Der Kulturbruch dieser Tage begab sich aber mit einem Titel der Wochenzeitung Die Zeit: ‚Rettungsschiffe schicken oder nicht?‘ – ‚Oder soll man es lassen?‘ – titelte diese Zeitung (Panorama zeigt es auf dem Bildschirm). Und die satanische Steigerung einer ehemals angesehenen Zeitung lautete zum selben Thema: ‚Private Helfer retten Flüchtlinge und Migranten im Mittelmeer aus Seenot. Ist das legitim? - Ein Pro und Contra‘.

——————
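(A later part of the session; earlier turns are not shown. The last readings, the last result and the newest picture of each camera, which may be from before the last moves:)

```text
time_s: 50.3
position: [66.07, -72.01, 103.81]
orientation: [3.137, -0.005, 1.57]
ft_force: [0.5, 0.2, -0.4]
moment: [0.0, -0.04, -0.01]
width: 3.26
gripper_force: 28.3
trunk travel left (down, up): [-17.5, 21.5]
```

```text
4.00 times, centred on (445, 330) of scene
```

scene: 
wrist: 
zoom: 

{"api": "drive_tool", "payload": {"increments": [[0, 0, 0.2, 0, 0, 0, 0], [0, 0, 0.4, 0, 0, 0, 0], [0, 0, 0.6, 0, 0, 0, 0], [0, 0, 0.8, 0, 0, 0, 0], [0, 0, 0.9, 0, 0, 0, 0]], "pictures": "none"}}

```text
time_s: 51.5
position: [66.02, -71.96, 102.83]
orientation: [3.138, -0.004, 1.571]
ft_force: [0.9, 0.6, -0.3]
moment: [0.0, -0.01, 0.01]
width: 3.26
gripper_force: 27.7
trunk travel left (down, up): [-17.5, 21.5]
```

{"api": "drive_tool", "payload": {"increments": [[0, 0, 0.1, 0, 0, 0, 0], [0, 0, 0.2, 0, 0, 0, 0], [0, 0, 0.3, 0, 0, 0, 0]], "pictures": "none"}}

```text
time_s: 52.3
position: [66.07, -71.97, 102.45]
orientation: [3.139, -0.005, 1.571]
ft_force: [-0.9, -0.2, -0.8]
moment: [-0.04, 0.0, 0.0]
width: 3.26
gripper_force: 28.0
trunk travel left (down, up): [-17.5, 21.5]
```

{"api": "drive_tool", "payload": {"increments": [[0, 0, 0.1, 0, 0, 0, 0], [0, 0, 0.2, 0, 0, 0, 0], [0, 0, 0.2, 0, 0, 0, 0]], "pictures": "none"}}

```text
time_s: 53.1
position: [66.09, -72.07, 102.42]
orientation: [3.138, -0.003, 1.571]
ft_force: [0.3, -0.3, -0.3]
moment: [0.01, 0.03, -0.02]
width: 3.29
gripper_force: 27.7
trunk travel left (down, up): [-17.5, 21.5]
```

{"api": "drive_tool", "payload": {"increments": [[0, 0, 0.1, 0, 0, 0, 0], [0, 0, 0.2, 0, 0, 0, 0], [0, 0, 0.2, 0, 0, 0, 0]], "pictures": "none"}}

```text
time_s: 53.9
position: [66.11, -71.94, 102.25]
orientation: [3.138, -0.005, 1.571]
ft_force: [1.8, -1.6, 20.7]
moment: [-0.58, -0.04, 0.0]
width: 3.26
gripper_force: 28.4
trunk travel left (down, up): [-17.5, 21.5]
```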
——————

Kommentar von Anja Reschke (Panorama) zu Pegidas Auftritt in Dresden
„Wie verroht die Debatte inzwischen ist, konnte man neulich Montag auf dem Dresdner Neumarkt beobachten, der Kundgebung von Pegida. Es ging um das Seenotrettungsschiff Lifeline, das mit 100 Flüchtlingen an Bord nirgends anlegen durfte“.
Der Agitator und Einpeitscher von Pegida tritt auf: „Ihr habt ja bestimmt gehört, was im Mittelmeer mit unserer herzallerliebsten Dresdner Schlepperorganisation gerade passiert, oder?“ – darauf Johlen, Klatschen und Rufe: Absaufen! Absaufen! Absaufen! (etliche Male)
Einpeitscher: „Nein, nein, nicht absaufen. Wir brauchen das Schiff noch, um die alle wieder zurückzufahren“.
Anja Reschke: „Dass Menschen im 21. Jahrhundert völlig schamlos, bei hellem Tageslicht auf einem der berühmtesten Plätze Dresdens rufen, dass Menschen absaufen, also sterben sollen, offenbart ein solches Ausmaß an Wertverlust, das vor einiger Zeit wirklich unvorstellbar gewesen wäre“.